The two men became fast friends. The deal between them was this: Hanratty would teach McEneaney’s oldest son, Brendan, how to throw a football. McEneaney would teach Conor Hanratty how to do more with a lacrosse stick than hit some SOB over the head with it. And one of these days, they kept telling each other, boy, one of these days, they were all going to South Bend to watch Notre Dame play football.

“We’d get to talking about the trip, and there’d be a light about Eamon,” Hanratty said. “You’d look at his face and be able to see every bit of little boy still in him.”

McEneaney talked about retiring from Cantor Fitzgerald by January of 2002, devoting himself to writing, especially his poetry. The poetry was even more of a passion for him than lacrosse had been once, when he was the best in the world, when he carried Cornell to the national championship in 1977, scoring 25 points in three games, still a tournament record.

“I only saw footage of him playing later,” Hanratty said. “It was like watching Magic Johnson play basketball.”
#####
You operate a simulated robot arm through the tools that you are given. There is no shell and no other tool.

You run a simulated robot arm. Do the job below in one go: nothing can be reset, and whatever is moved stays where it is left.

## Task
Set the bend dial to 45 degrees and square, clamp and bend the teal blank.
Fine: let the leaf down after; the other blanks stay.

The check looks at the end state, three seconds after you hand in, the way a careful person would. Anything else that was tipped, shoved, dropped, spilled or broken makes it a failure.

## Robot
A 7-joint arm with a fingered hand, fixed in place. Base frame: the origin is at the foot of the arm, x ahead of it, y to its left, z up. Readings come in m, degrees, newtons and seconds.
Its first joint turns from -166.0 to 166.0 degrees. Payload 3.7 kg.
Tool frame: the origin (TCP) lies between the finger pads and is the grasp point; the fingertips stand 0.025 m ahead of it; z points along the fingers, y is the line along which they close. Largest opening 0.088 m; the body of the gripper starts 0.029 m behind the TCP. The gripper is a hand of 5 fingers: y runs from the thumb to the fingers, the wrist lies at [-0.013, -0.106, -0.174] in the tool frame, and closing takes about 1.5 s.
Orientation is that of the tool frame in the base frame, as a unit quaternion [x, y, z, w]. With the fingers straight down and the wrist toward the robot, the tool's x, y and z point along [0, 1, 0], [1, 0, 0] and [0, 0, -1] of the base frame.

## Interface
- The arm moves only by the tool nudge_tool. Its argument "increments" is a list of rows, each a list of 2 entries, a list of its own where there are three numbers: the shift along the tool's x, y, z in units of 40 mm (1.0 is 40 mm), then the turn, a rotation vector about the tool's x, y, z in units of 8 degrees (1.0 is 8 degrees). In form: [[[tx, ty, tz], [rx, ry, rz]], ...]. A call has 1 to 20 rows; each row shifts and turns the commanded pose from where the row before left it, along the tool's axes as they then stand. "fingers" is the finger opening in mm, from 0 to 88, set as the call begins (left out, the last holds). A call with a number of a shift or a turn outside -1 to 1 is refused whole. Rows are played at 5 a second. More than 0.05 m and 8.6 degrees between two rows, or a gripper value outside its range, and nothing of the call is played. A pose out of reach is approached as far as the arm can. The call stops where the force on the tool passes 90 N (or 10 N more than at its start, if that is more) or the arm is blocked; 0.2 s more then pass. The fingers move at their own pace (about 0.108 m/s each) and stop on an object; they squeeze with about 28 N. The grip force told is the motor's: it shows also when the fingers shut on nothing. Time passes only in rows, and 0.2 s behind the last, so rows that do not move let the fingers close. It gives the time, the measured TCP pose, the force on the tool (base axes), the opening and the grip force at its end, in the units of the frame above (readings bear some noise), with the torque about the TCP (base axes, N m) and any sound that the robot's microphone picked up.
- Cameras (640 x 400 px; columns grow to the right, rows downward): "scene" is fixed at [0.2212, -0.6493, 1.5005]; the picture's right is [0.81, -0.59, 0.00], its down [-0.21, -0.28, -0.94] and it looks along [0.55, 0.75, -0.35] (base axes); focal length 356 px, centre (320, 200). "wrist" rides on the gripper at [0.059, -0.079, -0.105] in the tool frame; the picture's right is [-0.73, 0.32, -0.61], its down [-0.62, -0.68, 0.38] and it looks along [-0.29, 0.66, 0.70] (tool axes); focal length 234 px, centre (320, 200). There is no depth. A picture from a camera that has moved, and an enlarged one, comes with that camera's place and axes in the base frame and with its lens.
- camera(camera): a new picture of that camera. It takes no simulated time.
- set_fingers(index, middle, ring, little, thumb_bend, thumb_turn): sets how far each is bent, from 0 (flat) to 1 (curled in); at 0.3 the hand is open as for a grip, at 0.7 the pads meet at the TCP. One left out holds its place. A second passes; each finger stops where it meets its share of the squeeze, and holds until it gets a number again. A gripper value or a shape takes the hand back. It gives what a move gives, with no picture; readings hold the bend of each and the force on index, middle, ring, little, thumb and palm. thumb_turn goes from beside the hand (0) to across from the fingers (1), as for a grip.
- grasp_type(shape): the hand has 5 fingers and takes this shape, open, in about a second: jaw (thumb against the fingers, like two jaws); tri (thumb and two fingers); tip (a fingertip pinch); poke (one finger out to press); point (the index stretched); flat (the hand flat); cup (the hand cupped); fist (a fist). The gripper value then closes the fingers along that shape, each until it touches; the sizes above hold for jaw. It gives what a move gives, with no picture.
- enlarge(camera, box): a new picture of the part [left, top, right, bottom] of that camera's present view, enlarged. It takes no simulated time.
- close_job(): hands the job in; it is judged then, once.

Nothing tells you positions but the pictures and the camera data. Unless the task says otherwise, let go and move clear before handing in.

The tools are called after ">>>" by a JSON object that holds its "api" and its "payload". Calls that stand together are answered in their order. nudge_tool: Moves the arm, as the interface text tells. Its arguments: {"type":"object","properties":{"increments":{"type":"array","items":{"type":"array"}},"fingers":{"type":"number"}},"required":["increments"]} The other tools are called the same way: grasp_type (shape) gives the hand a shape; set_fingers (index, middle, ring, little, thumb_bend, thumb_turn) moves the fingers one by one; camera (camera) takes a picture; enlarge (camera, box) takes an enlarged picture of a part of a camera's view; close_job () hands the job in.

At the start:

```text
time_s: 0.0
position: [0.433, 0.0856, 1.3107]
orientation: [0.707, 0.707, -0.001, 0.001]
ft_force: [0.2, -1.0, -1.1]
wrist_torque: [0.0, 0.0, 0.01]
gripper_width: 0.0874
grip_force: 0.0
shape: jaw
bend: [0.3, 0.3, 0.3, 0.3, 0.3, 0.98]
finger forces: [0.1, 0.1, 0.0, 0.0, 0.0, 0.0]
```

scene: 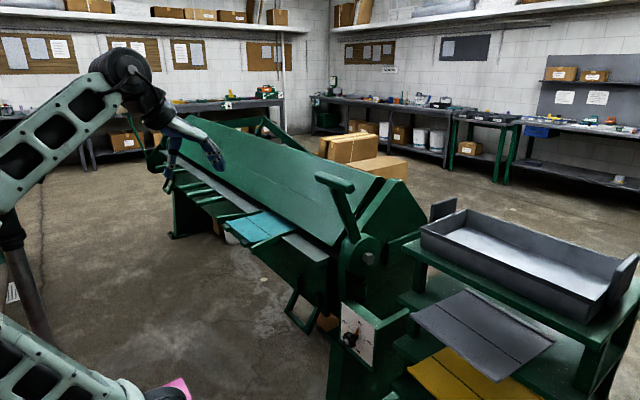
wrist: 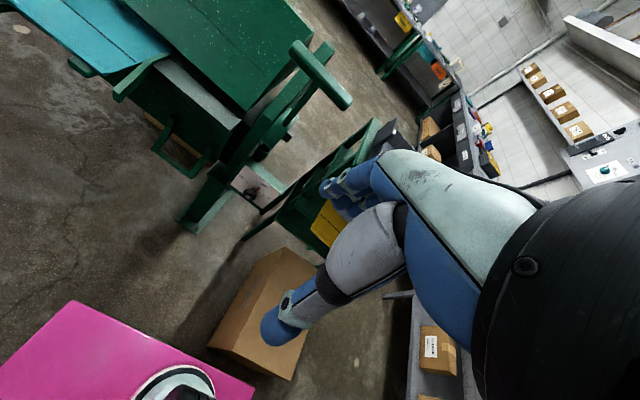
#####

Hanratty had been quarterback of Notre Dame and led the Irish to the title and finished third one year in the Heisman Trophy voting. He had his place in Fighting Irish history. Not like the place Eamon McEneaney, out of Sewanhaka High on the Island, had at Cornell. Even if he never talked about his career at all. McEneaney did not want to talk about the past, ever. He wanted to talk about his children, his writing, the future.

“At the end,” Terry Hanratty said, “he despised going to work every morning. He wanted to be with (wife) Bonnie and his kids. He wanted to write his poetry.”

Last fall, the fall of 2001, Hanratty and McEneaney finally decided to start making plans for a football weekend in South Bend. Maybe in October. Then came the morning of Sept.11. Hanratty was at his midtown office. He heard what had happened downtown the way we all heard, immediately turned on the television. As soon as he saw the north tower had been hit, Hanratty called his wife.

“That’s Eamon’s building,” he said. It was Eamon’s building. His office was on the 105th floor. When the building had been hit by a terrorist bomb in 1993, McEneaney had formed a human chain and led 65 other employees down to the street, and safety.

The old Notre Dame quarterback was the one who made it back to Connecticut that night one year ago. Ten days later, he and 3,000 other people attended a memorial service at the First Presbyterian Church in New Canaan to honor Eamon McEneaney.

“A month after that,” Hanratty said Sunday night, “I honored my promise to my friend about that trip to Notre Dame.”

Hanratty, his son Conor, Brendan McEneaney and Brendan’s uncle Patrick drove from New Canaan to South Bend for the Notre Dame-Southern Cal game. Hanratty spoke at the pep rally on Friday night, and told a Notre Dame football crowd that the weekend was being dedicated to a friend of his who played lacrosse for Cornell once.

Then Hanratty went to the grotto on the Notre Dame campus, the one that is a replica of the Grotto of Our Lady of Lourdes in France. He brought Brendan with him. When they got there, Hanratty explained that he would do what he always does when he came back to school, light candles for his parents, both of whom had passed away.

“Brendan asked why,” Hanratty said. “I told him that it always makes me feel like they’re with me.”

The old Notre Dame quarterback went through his private ritual that night, had his quiet moment, alone with his parents, his memories. When he turned around, he saw 12-year-old Brendan McEneaney lighting a candle for his own father. The boy’s face is the face of the father. In that moment, Terry Hanratty said, there was a light about both of them.